Surprise, surprise, the European Commission (EC) had a “Roadmap on Vaccination” ready months before the COVID-19 pandemic broke out.
The Roadmap should lead to a “commission proposal for a common vaccination card / passport for EU citizens by 2022”.
Last updated during the third quarter of 2019, the 10-page document was followed, on September 12th, by a “global vaccination summit” jointly hosted by the EC and the World Health Organization (WHO).
Under the header “Ten Actions Towards Vaccination for All – Everyone should be able to benefit from the power of vaccination”, the summit manifesto laments that:
“Despite the availability of safe and effective vaccines, lack of access, vaccine shortages, misinformation, complacency towards disease risks, diminishing public confidence in the value of vaccines and disinvestments are harming vaccination rates worldwide.”
The manifesto of the global vaccination summit goes on to list 10 “lessons (…) and actions needed towards vaccination for all”.
Each “lesson” is a gem of what the Italian neo-Marxist philosopher Diego Fusaro calls “the therapeutic capitalism”.
The wording is peremptory and leaves no room for nuance and debate. Adjectives such as “all” “everyone” “indisputably” abound. Statements in the conditional mood are absent.
More than a cautious, scientifically inspired and open-to-doubt plan of action, the tone – “to protect everyone everywhere”, “to leave no one behind” – is unsuitably messianic.
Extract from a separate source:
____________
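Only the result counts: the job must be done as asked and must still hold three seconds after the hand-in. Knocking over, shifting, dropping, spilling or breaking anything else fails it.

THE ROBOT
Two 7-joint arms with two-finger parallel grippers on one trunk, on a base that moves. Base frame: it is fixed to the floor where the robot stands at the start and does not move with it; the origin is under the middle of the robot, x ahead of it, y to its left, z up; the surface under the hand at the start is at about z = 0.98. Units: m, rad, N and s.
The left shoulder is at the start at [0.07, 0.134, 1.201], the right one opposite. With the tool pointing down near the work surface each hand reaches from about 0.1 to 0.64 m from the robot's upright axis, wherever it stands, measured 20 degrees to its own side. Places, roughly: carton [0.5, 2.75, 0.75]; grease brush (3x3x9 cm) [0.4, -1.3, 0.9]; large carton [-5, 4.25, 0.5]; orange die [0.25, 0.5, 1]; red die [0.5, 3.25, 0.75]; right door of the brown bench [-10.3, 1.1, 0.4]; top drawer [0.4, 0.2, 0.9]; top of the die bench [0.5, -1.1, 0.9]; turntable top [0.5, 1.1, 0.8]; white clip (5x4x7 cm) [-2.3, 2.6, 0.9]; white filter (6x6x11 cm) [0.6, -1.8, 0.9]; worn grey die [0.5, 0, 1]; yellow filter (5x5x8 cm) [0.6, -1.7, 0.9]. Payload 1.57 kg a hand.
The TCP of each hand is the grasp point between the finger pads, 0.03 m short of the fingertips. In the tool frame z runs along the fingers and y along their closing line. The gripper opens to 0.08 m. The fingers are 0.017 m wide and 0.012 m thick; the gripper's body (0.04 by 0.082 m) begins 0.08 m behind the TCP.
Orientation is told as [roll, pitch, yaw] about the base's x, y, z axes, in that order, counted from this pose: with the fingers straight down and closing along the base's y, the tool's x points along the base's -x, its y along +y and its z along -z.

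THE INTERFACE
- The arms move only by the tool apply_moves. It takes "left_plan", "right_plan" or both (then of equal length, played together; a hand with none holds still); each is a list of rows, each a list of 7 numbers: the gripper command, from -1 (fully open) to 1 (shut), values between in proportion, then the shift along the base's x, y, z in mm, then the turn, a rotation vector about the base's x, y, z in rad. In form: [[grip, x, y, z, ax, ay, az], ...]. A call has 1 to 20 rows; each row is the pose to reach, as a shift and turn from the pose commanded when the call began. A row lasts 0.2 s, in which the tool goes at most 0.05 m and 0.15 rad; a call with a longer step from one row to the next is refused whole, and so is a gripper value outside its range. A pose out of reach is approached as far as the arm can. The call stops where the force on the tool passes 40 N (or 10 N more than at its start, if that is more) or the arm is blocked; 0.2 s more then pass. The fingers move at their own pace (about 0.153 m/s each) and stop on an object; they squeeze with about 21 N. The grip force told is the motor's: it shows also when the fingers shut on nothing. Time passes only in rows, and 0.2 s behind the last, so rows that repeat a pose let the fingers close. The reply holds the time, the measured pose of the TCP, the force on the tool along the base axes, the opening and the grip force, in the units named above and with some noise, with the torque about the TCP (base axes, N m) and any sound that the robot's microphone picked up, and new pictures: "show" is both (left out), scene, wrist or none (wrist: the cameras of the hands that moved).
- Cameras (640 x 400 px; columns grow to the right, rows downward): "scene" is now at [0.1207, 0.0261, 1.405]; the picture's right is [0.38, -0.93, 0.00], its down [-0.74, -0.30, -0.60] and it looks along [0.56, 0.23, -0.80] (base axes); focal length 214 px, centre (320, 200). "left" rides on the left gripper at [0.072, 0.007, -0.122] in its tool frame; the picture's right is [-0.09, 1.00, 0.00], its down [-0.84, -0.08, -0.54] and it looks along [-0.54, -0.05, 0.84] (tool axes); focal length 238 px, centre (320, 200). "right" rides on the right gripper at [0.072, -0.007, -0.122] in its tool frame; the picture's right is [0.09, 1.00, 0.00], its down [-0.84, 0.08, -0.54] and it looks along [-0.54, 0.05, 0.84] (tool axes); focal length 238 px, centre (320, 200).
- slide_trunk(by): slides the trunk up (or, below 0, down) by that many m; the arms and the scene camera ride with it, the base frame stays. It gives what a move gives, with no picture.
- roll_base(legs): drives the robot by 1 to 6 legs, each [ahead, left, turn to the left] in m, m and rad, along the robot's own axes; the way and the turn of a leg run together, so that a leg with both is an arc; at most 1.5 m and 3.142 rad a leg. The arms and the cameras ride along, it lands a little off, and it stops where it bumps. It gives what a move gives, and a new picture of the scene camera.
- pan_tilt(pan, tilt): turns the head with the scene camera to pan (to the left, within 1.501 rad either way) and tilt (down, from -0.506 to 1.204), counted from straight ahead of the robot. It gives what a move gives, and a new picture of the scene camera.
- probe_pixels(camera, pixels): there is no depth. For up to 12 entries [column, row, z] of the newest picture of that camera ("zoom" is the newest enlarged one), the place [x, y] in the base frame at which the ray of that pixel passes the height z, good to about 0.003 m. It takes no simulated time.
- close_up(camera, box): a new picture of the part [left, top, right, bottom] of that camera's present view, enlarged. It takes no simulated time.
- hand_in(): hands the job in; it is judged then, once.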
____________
What about those who do not want to be “protected” that way? In Germany alone, roughly 10% of the whole population, or 8 million people, are strongly against a Corona vaccination.
But let’s look at what we can learn, so to speak, from these “lessons”.
Lesson 1 begins with: “Promote global political leadership and commitment to vaccination” – this seems what we are witnessing now, with governments worldwide suggesting that masks and social distancing will remain in place until a vaccine for Corona-Sars2 is found.
And what about those politicians who are against vaccinations?
Will their voters be told, as the EU budget commissioner Gunther Oettinger (in)famously did with Italian Lega voters in 2018, that “markets will teach them to vote for the right thing?”.
Will a new pandemic break out to teach people to vote for the right thing?
Lesson 4, “Tackle the root-causes of vaccine hesitancy, increasing confidence in vaccination,” looks like the blueprint for a major propaganda campaign, one that foresees – we read on the EU Roadmap on Vaccinations – the “development of e-learning training modules targeting GPs and primary healthcare providers focused on improving skills to address hesitant populations and promote behavioral change”.
Lesson 5, “Harness the power of digital technologies, so as to strengthen the monitoring of the performance of vaccination programs”, raises, in times of tracing apps and electronic wristbands, legitimate concerns over the further encroachment of technology in our lives – and bodies.
Which digital technologies are we talking about? Maybe a subcutaneous chip, like the one recently patented with the satanic-sounding number 060606 by the Bill and Melinda Gates Foundation?
Lesson 9 is, for the non-mainstream journalist, and for freedom of speech in general, the most threatening [the bolded type is mine]:
“Empower healthcare professionals at all levels as well as the media, to provide effective, transparent and objective information to the public and fight false and misleading information, including by engaging with social media platforms and technological companies.”
There we go: the fight against so-called Fake News is back. More work for Facebook’s self-appointed “Facts-Checkers”.
Fake News is of course Orwellian Newspeak for any non-aligned information, no matter its contents, origins and verifiability.
Indeed, the global vaccination manifesto provides no definition for “objective information”, or for “false and misleading information”.